__TEXT PASSAGE__:
⟨
LeetCode 290 - Word Pattern

The problem gives two inputs: a pattern string and a space-separated string of words. We need to determine whether the sequence of words follows the same structure as the sequence of characters in the pattern.

leetcodeeasyhash-tablestring

LeetCode Problem 290

Difficulty: 🟢 Easy
Topics: Hash Table, String

Solution

Problem Understanding

The problem gives two inputs: a pattern string and a space-separated string of words. We need to determine whether the sequence of words follows the same structure as the sequence of characters in the pattern.

A valid match requires a bijection between pattern characters and words. A bijection means the mapping works in both directions:

  • Each character maps to exactly one word.
  • Each word maps to exactly one character.

This condition is stricter than simply checking whether every character consistently maps to the same word. We must also ensure that two different characters do not map to the same word.

For example, with pattern "abba" and string "dog cat cat dog":

  • 'a' maps to "dog"
  • 'b' maps to "cat"

The mapping is consistent and unique in both directions, so the answer is true.

However, for pattern "abba" and string "dog dog dog dog":

  • 'a' would map to "dog"
  • 'b' would also map to "dog"

This violates the bijection requirement because two different pattern characters map to the same word.

The constraints are relatively small. The pattern length is at most 300, and the string length is at most 3000. This means even moderately inefficient approaches would still run fast enough, but the problem is fundamentally designed to test correct hash map usage and understanding of bijections.

Several edge cases are important:

  • The number of pattern characters may not equal the number of words.
  • A character may appear multiple times and must always map to the same word.
  • Different characters must not map to the same word.
  • The input guarantees valid formatting, meaning there are no extra spaces and every word is non-empty.

These guarantees simplify parsing because splitting the string by spaces always produces valid words.

Approaches

A brute-force solution could repeatedly scan all previous mappings every time we process a new character-word pair. For each position, we would check whether the current character was previously associated with a different word or whether the current word was previously associated with a different character.

This works because every pair is validated against all earlier pairs, ensuring consistency. However, the repeated scanning makes the solution inefficient. If the pattern length is n, we may compare each pair against up to n earlier entries, producing quadratic time complexity.
⟩
__DATASET CONTENT__:
⟨
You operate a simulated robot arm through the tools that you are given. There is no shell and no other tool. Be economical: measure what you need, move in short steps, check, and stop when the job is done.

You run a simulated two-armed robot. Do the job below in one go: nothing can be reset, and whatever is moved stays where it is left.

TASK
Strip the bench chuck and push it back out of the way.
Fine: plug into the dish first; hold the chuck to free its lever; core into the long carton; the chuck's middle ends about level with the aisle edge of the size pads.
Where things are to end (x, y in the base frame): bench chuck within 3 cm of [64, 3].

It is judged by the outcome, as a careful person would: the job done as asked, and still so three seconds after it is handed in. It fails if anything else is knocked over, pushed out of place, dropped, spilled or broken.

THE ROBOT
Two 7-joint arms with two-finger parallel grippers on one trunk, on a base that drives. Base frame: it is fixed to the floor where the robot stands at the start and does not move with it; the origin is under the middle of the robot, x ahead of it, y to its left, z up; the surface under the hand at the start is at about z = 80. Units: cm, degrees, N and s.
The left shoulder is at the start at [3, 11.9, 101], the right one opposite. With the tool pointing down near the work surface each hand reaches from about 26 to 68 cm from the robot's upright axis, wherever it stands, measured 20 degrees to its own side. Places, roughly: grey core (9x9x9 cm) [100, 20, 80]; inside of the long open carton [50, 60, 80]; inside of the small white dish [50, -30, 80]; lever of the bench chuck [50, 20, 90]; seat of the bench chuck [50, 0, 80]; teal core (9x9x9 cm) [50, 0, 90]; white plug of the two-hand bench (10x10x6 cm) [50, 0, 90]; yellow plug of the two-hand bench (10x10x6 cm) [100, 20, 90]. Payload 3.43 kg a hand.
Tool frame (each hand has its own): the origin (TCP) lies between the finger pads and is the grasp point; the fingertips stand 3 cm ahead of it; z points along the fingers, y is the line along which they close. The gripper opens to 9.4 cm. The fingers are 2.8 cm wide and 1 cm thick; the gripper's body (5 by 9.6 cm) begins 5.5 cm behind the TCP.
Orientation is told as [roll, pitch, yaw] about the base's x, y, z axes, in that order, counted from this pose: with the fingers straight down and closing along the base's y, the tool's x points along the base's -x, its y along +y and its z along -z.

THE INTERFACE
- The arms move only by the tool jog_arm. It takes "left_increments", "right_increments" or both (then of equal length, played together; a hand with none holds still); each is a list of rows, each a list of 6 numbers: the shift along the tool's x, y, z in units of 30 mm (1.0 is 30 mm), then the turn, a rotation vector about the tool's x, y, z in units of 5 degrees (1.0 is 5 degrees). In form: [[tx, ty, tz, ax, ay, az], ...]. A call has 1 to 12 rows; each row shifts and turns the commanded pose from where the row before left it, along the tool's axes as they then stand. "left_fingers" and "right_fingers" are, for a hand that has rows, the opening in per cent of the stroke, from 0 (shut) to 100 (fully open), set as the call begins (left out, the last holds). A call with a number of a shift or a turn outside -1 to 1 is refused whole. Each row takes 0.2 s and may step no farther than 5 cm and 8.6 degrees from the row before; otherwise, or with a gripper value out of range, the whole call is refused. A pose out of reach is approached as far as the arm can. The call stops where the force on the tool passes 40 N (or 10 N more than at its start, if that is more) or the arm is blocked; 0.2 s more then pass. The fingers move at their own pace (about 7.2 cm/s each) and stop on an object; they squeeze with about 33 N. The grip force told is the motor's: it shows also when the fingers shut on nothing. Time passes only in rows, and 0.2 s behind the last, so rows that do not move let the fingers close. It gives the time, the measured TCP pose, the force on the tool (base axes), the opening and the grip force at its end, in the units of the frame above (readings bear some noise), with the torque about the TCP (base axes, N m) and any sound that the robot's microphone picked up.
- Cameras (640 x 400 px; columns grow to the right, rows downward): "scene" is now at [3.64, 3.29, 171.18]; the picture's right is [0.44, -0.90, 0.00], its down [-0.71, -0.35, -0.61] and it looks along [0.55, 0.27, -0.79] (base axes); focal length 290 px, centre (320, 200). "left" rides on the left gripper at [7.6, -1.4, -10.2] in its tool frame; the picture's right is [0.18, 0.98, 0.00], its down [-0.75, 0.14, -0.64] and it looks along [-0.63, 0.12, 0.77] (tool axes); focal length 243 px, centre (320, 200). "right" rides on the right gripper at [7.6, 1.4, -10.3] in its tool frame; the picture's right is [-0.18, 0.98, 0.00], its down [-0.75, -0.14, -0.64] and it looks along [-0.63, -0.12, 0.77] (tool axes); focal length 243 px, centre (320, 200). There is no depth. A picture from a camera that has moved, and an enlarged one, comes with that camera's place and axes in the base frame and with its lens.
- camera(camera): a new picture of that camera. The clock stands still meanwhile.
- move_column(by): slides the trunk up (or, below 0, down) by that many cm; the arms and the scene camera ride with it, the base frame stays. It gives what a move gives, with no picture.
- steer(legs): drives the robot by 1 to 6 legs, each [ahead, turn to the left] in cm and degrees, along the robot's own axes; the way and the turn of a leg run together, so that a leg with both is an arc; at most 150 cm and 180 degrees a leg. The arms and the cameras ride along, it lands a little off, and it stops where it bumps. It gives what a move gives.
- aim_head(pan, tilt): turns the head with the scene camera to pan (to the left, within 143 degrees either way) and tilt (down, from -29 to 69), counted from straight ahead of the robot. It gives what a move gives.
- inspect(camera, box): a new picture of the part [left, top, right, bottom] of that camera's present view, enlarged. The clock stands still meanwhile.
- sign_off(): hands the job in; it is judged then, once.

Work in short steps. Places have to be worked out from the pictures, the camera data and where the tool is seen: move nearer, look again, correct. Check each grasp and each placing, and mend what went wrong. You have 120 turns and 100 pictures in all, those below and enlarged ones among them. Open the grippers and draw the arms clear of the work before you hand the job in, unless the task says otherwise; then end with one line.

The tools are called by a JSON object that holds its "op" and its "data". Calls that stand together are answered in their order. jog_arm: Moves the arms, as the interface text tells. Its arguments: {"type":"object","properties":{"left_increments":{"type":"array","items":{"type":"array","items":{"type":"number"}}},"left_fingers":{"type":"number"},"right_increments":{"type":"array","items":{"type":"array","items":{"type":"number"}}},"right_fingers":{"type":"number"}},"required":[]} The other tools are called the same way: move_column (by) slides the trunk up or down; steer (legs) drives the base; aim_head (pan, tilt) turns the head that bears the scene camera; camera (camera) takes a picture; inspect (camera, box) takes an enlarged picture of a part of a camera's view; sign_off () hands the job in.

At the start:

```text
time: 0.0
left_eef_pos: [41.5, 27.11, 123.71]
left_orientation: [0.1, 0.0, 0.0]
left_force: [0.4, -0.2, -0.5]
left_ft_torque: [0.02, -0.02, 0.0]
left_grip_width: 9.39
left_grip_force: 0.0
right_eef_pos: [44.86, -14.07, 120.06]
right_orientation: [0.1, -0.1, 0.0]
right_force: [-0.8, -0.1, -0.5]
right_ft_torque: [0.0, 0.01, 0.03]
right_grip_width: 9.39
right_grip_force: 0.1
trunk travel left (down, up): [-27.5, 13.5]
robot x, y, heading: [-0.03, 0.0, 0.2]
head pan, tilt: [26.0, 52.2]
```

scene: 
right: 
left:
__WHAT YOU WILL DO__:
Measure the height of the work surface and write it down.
⟩
__WHAT YOU WILL DO__:
- a) Among the lines above, find the one with "- steer(legs): drives" and the one with "- sign_off(): hands". Quote both and everything between them, exactly. Format them as a two-column Markdown table, Position for the number and Text for the line, without blank lines.
- b) Produce the text that comes next in the text passage.

__ANSWERS TO THE EXERCISE__:
- a)
| Position | Text |
|---|---|
| 1 | - steer(legs): drives the robot by 1 to 6 legs, each [ahead, turn to the left] in cm and degrees, along the robot's own axes; the way and the turn of a leg run together, so that a leg with both is an arc; at most 150 cm and 180 degrees a leg. The arms and the cameras ride along, it lands a little off, and it stops where it bumps. It gives what a move gives. |
| 2 | - aim_head(pan, tilt): turns the head with the scene camera to pan (to the left, within 143 degrees either way) and tilt (down, from -29 to 69), counted from straight ahead of the robot. It gives what a move gives. |
| 3 | - inspect(camera, box): a new picture of the part [left, top, right, bottom] of that camera's present view, enlarged. The clock stands still meanwhile. |
| 4 | - sign_off(): hands the job in; it is judged then, once. |

- b)
The key observation for an optimal solution is that we need constant-time lookup in both directions. A hash map is ideal for this because it allows quick verification of existing mappings.

We maintain:

  • A map from pattern character to word
  • A map from word to pattern character

When processing each pair:

  • If the character already exists in the first map, its mapped word must match the current word.
  • If the word already exists in the second map, its mapped character must match the current character.

If either condition fails, the pattern is invalid.

This approach ensures every mapping decision is checked immediately in constant time.

Approach Time Complexity Space Complexity Notes
Brute Force O(n²) O(n) Repeatedly scans previous mappings for consistency
Optimal O(n) O(n) Uses two hash maps for constant-time bidirectional checks

Algorithm Walkthrough

  1. Split the input string s into a list of words.

We need direct positional access because each pattern character corresponds to exactly one word at the same index. 2. Compare the number of words with the length of the pattern.

If they differ, the mapping is impossible. Every character must map to exactly one word, so the counts must match. 3. Create two hash maps.

The first map stores character-to-word relationships.

The second map stores word-to-character relationships.

Two maps are necessary because the bijection requirement works in both directions. 4. Iterate through the pattern and words simultaneously.

At each index:

  • Let char be the current pattern character.
  • Let word be the current word.
  1. Check the character-to-word mapping.

If char already exists in the map:

  • Its stored word must equal the current word.

Otherwise:

  • Add the new mapping.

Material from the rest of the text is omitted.